ARS Iyer - Blog

A New Landmark


From a sleepy little town which is often called Pensioners' Paradise Bangalore (Bengaluru) founded by a local chieftain named Kempegowda has metamorphosised into a big City in just five decades.

When I landed in the city in the late Forties the population was just about 50 lakhs.  And in the last five decades it has grown to eight and a half millions. This has been attributed to the large influx of people from other parts of the country seeking employment opportunities.  In the Fifties many new industries like Indian Telephone Industries, Hindustan Machine Tools, Bharat Electronics Ltd, and the Wheel and Axle Plant besides the expansion of Hindustan Aircraft Ltd attracted hordes of skilled and unskilled labour force. In the last decade the IT industry has expanded beyond any ones imagination bringing into the city young men just out of engineering and other professional colleges in hordes.


The city expanded beyond the perimeters set by the founder of Bengaluru.  This expansion called for provision of additional infrastructure.  The transportation needs of the increasing population had to be taken care of.  Consequently the City Bus service grew manifold over the years.   While there has been constant increase in rail services from and to the city from the nearby towns and cities, such services were practically non existent within the city. Because of the uneven terrain introduction of trams was not considered while double decker buses and tubular buses were experimented with and given up.  While the infrastructural needs are partially met the explosion of other forms of personal transportation like auto rickshaws, two and three wheelers saw the already congested roads choke up.


It is at this point of time that the city planners decided to go for aerial transport.  Namma Metro was conceived about a few years back and work on bringing it to shape commenced.  A network of about 45 kilo meters of both surface and underground rail lines criscrossing the City connecting the expanding city limits has been planned.  The first completed seven km stretch from Byappanahalli in the east to MG Road in the business district was thrown upon for traffic last October.  The stretch has five stations and they are most modern in conception and execution.   As the work is going on apace it is expected the whole network connecting the entire stretches from the east, west,north and southern parts of the fast expanding City will be a dream come true by end of 2015.

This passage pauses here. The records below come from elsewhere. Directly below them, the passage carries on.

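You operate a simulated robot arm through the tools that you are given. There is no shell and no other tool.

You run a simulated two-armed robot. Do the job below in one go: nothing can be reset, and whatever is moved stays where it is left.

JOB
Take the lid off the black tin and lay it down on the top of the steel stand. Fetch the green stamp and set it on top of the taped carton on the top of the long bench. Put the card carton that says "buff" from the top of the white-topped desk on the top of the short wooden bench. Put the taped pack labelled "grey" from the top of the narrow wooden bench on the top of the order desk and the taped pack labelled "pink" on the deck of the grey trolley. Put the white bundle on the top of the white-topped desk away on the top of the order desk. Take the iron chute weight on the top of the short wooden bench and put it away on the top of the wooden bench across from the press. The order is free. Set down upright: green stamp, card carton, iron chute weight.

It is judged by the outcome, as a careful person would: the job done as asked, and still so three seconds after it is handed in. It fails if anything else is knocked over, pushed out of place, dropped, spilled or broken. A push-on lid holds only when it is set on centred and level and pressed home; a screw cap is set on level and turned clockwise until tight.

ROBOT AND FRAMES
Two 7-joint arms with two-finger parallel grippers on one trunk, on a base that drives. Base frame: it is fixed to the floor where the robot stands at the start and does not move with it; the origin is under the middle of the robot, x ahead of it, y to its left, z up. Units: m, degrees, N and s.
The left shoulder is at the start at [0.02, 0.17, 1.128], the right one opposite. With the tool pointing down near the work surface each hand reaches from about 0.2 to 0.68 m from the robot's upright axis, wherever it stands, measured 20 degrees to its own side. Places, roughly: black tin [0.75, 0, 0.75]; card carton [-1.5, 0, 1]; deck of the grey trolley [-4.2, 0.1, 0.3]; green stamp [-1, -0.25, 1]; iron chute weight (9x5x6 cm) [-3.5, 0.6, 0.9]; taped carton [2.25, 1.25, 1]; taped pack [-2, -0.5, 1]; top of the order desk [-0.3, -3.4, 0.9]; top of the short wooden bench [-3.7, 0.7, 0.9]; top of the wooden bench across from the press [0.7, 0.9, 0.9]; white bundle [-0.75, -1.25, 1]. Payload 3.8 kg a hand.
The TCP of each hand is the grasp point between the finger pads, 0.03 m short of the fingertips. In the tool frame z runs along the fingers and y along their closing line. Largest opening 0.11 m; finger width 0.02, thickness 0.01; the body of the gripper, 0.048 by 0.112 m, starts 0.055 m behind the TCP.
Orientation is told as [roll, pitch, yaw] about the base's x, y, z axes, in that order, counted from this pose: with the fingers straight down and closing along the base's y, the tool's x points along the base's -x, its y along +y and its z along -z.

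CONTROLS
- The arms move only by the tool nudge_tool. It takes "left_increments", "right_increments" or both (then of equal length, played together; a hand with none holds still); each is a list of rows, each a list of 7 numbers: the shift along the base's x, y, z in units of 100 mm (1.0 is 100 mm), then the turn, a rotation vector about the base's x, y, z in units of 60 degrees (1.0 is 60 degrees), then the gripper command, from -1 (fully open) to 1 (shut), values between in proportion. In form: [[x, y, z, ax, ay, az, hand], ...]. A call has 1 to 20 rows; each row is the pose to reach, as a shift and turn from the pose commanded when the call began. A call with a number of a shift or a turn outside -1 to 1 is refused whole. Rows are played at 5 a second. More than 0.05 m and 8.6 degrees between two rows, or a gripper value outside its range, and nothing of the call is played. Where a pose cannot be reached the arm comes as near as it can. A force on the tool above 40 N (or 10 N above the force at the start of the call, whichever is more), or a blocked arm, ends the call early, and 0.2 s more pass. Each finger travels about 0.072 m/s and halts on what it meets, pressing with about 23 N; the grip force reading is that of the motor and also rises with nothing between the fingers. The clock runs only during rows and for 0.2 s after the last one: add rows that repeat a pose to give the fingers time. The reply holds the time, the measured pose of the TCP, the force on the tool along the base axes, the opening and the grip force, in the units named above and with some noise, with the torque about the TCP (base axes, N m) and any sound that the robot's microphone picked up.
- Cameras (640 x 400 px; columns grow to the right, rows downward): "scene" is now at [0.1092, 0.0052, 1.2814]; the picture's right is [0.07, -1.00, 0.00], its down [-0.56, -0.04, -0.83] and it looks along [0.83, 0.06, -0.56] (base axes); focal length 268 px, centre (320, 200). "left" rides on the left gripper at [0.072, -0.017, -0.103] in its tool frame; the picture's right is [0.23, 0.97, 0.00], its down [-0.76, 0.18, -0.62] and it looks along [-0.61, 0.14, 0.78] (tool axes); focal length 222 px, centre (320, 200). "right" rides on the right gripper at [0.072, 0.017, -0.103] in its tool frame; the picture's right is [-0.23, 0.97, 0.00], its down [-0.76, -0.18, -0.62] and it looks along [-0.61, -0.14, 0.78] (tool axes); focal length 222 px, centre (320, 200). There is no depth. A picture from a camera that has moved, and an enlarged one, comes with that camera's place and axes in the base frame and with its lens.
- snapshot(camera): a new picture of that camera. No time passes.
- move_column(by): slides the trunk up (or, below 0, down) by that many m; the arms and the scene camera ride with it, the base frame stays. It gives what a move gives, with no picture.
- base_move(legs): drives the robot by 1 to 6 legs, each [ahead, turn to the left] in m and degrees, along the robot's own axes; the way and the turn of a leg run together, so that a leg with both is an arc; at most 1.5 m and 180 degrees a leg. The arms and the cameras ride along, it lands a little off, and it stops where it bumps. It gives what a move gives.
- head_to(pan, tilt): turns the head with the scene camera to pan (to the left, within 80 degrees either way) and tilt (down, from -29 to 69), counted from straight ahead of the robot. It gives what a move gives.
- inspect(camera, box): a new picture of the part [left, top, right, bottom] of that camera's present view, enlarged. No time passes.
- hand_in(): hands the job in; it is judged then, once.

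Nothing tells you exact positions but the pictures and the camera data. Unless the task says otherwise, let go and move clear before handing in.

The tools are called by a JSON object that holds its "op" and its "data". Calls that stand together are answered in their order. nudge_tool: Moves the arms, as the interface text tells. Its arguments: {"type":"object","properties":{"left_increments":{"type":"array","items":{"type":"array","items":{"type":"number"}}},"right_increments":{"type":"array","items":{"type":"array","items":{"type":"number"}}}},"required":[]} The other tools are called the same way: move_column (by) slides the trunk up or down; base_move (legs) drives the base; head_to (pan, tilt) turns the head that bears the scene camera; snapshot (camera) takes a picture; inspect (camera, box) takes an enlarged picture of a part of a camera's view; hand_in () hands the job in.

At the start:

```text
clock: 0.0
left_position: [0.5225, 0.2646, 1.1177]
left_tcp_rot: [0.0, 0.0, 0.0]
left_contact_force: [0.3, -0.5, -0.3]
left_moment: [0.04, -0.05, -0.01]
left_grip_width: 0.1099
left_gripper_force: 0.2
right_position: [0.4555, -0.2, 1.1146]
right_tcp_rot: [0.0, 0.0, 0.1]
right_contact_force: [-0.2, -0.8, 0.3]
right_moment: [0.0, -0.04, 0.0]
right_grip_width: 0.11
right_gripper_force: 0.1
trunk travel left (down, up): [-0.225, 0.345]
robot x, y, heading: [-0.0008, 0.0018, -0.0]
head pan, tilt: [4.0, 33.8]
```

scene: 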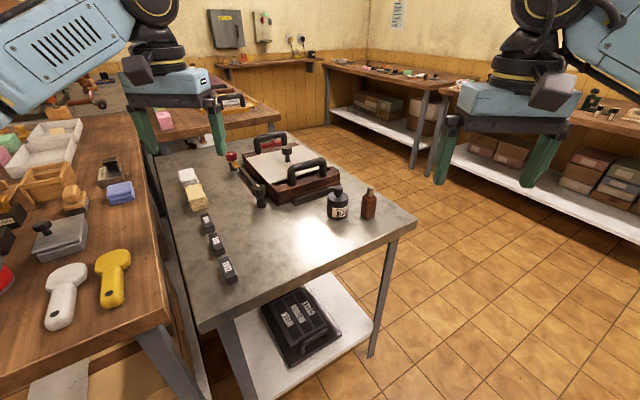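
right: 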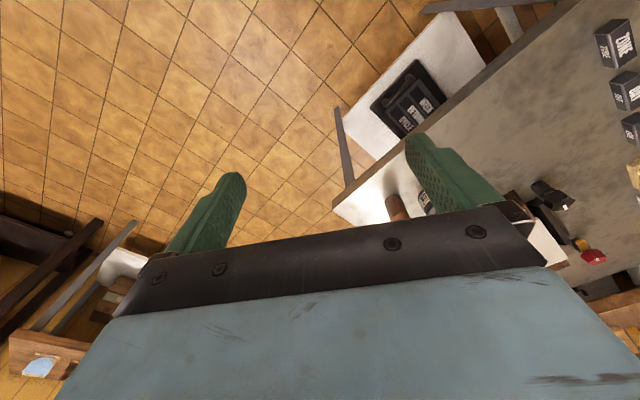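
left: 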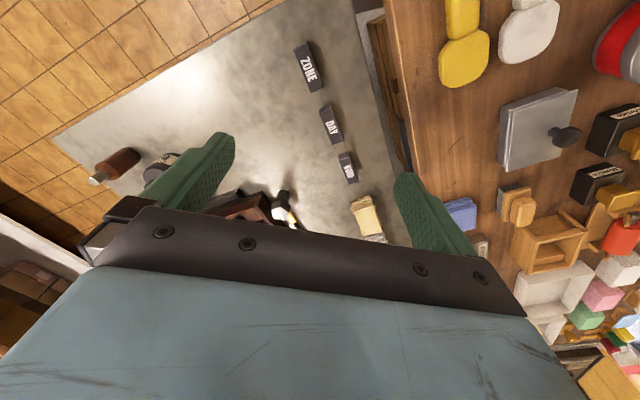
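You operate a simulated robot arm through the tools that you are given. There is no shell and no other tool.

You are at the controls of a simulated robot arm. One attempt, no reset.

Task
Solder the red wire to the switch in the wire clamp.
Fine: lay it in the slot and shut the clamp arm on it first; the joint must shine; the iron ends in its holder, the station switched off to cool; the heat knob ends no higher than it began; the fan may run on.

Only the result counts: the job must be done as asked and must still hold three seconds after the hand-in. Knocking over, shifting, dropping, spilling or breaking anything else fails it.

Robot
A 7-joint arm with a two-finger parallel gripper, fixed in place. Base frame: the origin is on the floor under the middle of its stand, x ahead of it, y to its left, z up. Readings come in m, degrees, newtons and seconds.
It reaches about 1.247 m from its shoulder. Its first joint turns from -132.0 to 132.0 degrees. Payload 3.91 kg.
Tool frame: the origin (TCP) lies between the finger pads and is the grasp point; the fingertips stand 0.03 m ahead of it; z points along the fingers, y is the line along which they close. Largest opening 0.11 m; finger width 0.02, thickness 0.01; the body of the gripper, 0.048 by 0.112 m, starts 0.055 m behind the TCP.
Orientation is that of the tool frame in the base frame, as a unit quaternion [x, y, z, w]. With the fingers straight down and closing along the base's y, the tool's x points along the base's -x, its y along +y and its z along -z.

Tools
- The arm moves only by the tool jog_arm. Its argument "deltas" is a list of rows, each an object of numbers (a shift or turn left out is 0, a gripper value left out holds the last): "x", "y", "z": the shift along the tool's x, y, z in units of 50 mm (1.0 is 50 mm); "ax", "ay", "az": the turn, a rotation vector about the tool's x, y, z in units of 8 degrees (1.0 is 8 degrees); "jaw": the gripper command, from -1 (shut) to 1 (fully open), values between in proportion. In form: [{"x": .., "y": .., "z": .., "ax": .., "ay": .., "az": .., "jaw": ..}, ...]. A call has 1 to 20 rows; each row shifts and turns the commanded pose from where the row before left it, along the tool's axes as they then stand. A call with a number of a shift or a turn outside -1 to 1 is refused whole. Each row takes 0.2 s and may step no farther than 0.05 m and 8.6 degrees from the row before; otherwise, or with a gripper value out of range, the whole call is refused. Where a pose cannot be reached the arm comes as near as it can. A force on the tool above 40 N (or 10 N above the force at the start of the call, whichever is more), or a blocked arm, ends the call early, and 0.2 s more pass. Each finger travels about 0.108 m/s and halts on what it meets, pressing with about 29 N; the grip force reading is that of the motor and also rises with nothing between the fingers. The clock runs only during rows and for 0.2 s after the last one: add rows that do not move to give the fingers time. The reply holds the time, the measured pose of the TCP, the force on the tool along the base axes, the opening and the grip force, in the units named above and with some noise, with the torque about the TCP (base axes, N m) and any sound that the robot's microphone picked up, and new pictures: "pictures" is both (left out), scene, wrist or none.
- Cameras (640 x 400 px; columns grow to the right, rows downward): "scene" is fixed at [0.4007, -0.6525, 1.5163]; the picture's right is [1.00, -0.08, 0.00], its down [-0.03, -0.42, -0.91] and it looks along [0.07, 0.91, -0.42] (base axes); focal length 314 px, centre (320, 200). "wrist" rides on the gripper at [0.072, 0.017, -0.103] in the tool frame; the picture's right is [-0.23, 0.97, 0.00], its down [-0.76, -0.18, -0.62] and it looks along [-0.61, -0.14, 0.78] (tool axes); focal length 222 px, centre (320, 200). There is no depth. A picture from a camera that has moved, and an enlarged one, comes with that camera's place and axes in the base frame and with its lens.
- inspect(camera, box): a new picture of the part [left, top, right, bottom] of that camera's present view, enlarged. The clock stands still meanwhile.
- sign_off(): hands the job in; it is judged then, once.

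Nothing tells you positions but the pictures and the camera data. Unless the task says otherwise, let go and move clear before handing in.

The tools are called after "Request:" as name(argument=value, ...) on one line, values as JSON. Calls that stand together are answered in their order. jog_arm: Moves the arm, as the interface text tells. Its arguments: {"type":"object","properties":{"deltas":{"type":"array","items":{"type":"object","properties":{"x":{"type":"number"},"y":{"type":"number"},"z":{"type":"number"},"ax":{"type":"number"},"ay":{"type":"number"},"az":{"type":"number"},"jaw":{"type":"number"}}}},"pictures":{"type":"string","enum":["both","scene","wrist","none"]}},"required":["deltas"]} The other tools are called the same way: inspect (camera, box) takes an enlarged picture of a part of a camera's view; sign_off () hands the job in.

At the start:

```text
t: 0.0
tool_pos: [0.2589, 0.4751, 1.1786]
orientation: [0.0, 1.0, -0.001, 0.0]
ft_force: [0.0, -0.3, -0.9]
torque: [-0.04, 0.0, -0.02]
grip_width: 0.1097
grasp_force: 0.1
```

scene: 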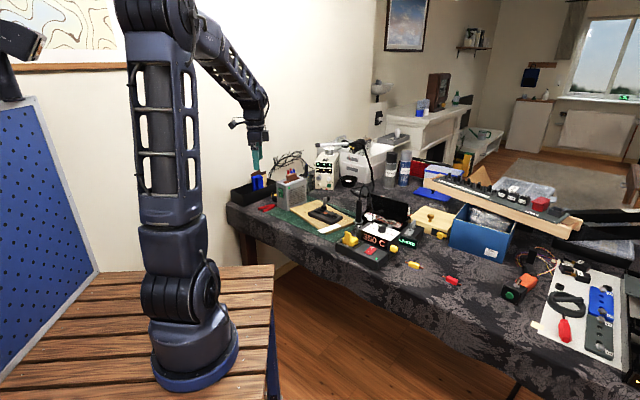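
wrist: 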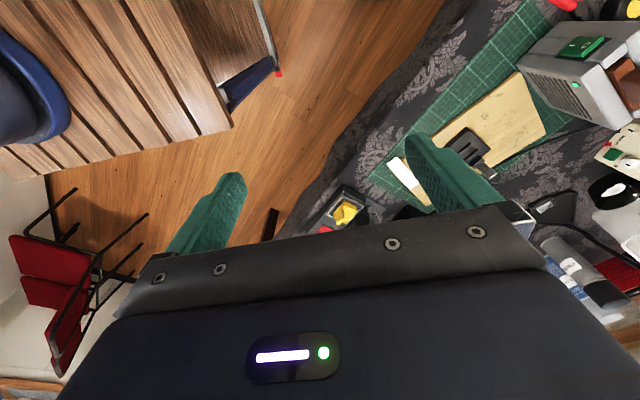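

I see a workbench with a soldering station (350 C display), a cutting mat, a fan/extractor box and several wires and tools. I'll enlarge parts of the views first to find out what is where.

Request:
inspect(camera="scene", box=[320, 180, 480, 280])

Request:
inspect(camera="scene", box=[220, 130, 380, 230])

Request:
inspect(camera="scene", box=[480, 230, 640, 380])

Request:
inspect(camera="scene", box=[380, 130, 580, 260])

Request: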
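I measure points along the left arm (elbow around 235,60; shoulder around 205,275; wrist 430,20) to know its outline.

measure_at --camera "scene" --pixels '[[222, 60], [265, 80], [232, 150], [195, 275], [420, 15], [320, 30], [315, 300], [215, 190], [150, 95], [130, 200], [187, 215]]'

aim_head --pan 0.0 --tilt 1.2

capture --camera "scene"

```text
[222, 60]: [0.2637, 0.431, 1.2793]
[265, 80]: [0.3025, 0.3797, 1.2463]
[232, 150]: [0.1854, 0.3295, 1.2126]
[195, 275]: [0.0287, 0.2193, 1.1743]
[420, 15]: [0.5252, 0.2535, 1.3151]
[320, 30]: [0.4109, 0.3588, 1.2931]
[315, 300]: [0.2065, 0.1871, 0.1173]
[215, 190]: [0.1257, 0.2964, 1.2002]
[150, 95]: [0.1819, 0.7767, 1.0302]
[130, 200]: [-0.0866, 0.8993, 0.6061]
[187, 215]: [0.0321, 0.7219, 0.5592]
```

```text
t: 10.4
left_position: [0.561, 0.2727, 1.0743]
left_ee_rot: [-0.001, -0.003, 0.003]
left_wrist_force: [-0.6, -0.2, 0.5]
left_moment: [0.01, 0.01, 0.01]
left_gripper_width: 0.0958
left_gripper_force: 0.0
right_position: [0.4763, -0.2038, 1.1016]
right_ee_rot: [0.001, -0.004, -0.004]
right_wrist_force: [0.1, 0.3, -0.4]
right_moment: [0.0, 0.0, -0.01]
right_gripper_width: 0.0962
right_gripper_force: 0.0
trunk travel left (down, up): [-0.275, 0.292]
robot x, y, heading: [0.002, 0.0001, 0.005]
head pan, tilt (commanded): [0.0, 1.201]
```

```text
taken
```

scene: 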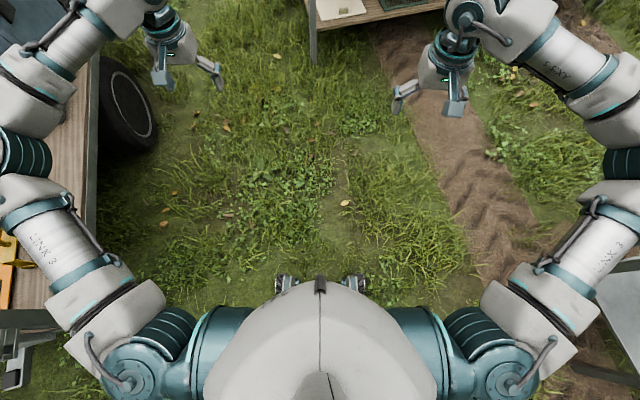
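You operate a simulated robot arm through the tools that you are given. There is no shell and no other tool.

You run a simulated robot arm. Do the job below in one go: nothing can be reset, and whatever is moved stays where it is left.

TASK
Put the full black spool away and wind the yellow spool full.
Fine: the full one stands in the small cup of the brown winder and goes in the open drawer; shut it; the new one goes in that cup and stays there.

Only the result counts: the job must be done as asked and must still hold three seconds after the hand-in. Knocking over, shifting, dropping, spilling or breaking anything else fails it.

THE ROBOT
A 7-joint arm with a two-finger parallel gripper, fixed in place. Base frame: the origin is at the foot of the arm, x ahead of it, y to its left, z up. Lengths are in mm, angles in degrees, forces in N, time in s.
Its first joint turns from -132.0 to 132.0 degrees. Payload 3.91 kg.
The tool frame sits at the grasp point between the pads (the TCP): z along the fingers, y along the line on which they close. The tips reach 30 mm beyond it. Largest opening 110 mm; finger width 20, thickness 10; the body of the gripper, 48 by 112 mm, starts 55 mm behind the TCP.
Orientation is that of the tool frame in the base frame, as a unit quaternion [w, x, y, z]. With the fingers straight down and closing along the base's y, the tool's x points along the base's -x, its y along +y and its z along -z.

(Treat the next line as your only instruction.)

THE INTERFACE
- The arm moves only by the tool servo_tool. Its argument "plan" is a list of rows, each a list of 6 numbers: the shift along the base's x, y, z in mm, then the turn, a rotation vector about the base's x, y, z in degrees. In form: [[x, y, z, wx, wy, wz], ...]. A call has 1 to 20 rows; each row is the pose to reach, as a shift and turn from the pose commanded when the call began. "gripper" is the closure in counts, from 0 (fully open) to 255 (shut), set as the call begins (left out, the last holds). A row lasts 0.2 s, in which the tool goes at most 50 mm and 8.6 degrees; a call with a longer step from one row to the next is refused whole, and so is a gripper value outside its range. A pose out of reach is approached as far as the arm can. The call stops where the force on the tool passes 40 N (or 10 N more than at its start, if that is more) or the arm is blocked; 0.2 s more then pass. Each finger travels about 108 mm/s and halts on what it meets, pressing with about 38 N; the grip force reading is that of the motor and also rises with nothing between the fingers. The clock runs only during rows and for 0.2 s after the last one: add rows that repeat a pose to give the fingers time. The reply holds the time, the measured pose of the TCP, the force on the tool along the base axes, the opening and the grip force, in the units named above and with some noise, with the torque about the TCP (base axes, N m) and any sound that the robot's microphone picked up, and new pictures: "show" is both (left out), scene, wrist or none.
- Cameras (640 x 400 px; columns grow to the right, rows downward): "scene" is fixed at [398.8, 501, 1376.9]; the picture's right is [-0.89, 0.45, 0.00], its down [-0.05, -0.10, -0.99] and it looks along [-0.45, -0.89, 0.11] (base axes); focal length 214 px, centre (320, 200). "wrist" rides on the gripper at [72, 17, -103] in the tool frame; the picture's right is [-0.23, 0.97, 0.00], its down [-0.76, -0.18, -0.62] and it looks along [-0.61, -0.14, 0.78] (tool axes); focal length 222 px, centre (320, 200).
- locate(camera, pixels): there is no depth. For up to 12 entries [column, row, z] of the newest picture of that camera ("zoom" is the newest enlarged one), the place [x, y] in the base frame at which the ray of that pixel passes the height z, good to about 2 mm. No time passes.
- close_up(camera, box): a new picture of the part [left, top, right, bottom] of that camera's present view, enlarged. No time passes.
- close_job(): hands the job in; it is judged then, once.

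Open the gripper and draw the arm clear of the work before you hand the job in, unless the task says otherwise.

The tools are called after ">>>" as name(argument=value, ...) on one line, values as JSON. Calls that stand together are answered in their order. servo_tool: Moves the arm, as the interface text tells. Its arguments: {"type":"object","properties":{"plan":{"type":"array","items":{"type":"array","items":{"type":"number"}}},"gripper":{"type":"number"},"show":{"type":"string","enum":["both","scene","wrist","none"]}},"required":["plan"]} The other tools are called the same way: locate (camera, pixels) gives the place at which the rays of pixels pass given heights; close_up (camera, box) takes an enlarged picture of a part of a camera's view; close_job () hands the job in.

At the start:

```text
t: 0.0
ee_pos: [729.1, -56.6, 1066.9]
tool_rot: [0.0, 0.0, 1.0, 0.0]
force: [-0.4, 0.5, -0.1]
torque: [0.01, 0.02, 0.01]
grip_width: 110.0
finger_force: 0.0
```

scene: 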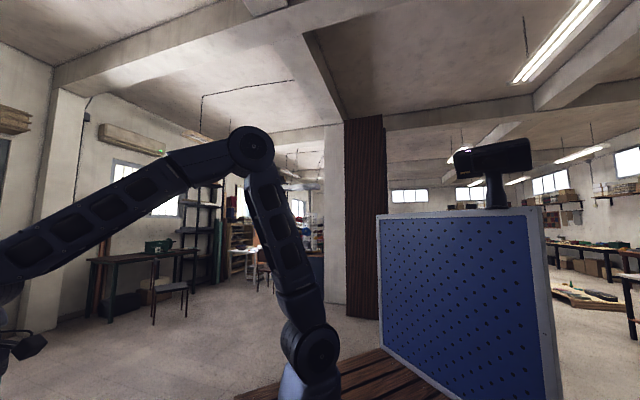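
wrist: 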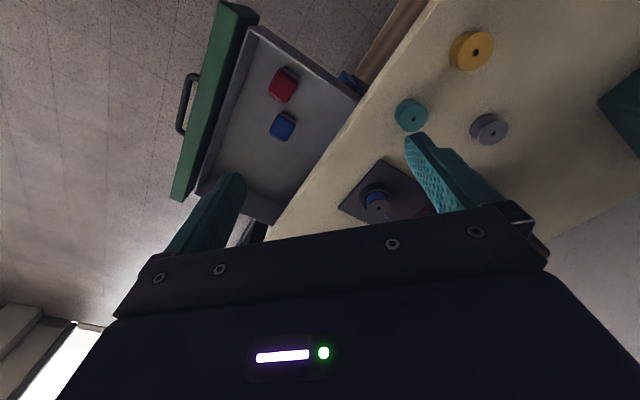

The Metro train is not only time saving but an easthetic marvel.





  1. Sabeshan

    Kudos to Karnataka’s government for getting this done! I’m looking forward to riding Namma Metro next time we are in India. I hope that in the next ten years every city in India will develop such facilities!

  2. Ambika

    Good one Daddy.. I am really excited about the metro.. Finally one for -Namma Bengaluru-.. Glad that you could take a ride on the metro and visit all your old time favorite places.. The Delhi metro was quite classy by itself and I’m waiting for a ride on the Bangalore Metro now 🙂

  3. Balakrishnan G

    It is now important for the Authorities to push for a properly planned feeder transport system else -Namma Metro- will just add to the already chaotic congestion on the road. The metro pillars in itself taking up quite some space in the already narrow roads of Bengalooru. People should be encouraged to use Public Transport and avoid personal transport unless very necessary. I think BMTC was already doing a good job by introducing world class bus transport. As a Civil Engineer, Namma Metro with a predominant over ground network is a wasteful expenditure and I hope it doesnt only serve as a -Tourist Attraction- or -Joy Ride- given the amount of pain the Bengalooru Commoner endured during the construction couple with the Bengalooru’s tree cover that was admired nationwide even giving the city a moniker called Garden City.

  4. Balakrishnan G

    I was seeing some old photographs of Bengalooru (0f the early 20th century period) on facebook with its expansive roads minus the chaos and congestion of todays bengalooru. I would have loved to live in that bygone era of which you were privileged to witness. If Time travel had been a reality I would have travelled back to the Bangalore of the 1950’s.

  5. Supriya Sundar

    Nice one Daddy.. I have seen a few pictures of the finished line from the Namma Metro project and I certainly am proud that Bangalore has done it. I had a look at those pictures of Bangalore from the 1920’s as well and was able to relate to your first 2 paragraphs of this blog and the numerous stories you have told us. I am so happy that I have been part of this mega development of this small town. When some of my colleagues and acquaintances have asked me which part of India I am from and when I say Bangalore, I feel proud that they recognise the city as being an International hub for major tech companies and investment… Well done Bangalore!! Really would like a ride on the line the next time we visit.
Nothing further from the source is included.